Battery SOH can also be calculated using impedance (or resistance) and represents the thermal limit of the battery. When the SOH is measured using capacity, it is also called “capacity fade” as maximum capacity decreases over time.
Vo said the ability to measure and track battery SOH would enable EV owners to recharge/recycle batteries in a timely manner and help eliminate range anxiety. This promises to drive more potential buyers to purchase new and used EVs.
SOH tracking will also open an array of second and third-life uses for batteries and unlock the potential for more seamless decentralized energy storage systems by fostering greater visibility within the battery lifecycle. SOH tracking will also give stakeholders valuable insights into how batteries are affected by various factors and may help manufacturers design more durable batteries.

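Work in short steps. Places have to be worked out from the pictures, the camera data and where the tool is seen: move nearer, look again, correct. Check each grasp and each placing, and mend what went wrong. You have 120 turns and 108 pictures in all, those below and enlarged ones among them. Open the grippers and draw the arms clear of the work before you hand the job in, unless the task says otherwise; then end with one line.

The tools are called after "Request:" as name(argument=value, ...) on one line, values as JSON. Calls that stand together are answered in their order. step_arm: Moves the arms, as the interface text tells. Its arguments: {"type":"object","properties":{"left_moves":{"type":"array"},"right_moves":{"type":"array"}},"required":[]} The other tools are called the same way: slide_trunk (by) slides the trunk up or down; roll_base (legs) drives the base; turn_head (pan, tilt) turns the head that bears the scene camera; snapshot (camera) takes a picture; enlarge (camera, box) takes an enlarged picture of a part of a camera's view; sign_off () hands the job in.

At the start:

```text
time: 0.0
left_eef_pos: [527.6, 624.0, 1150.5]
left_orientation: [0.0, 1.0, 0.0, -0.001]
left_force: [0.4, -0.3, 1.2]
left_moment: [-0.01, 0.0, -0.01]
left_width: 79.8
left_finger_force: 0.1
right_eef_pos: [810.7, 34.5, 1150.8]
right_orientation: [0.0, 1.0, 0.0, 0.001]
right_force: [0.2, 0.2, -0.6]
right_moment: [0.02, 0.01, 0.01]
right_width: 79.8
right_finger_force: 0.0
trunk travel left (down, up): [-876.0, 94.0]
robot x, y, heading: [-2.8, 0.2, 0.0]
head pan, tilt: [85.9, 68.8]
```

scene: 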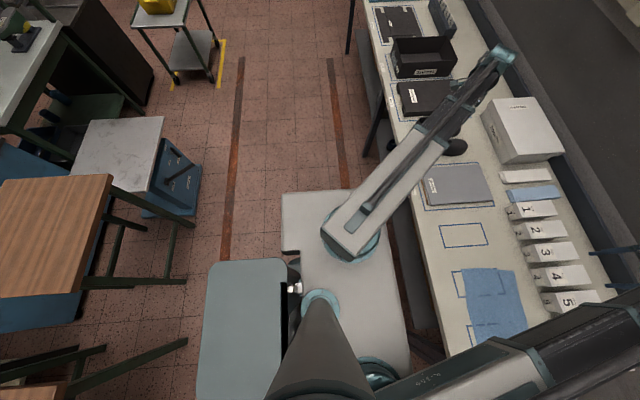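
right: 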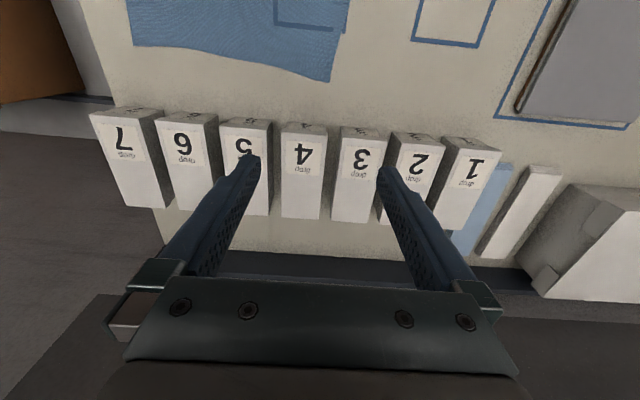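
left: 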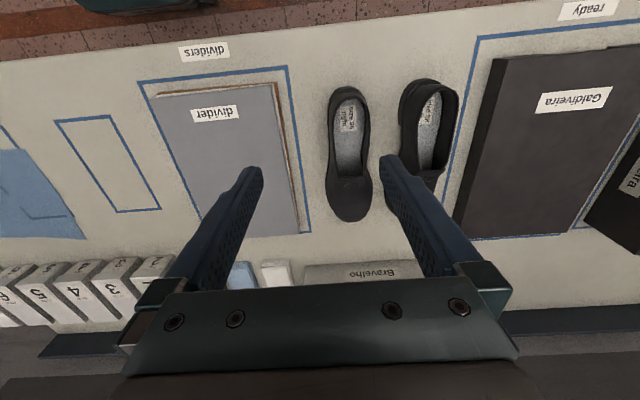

“SOH tracking will allow us to extend the battery life cycle, expand primary and secondary EV markets, and harness unused energy to power the grid, enabling a more circular distribution of renewable energy around the globe and streamlining the battery recycling process,” Vo said.
Vetting battery data
The new standard will utilize a decentralized data network for authenticating battery data across stakeholders. The battery identity number (BIN) standard specifies the format, content, and physical requirements for a globally unique identity of battery packs. Vo said it is like a vehicle identification number (VIN) for vehicles.
It provides an indelible BIN on battery packs to facilitate 1) battery identification information retrieval; 2) accurate and efficient battery recall campaigns; 3) a global battery passport; 4) traceability across the battery component supply chain; 5) recycling certification; 6) battery swapping and 7) life cycle traceability.
The BIN is composed of a battery manufacturer identifier (BMI), a battery descriptor section (BDS), and a battery information section (BIS), each of which denotes a battery’s specific characteristics, imbuing it with a unique and traceable identity.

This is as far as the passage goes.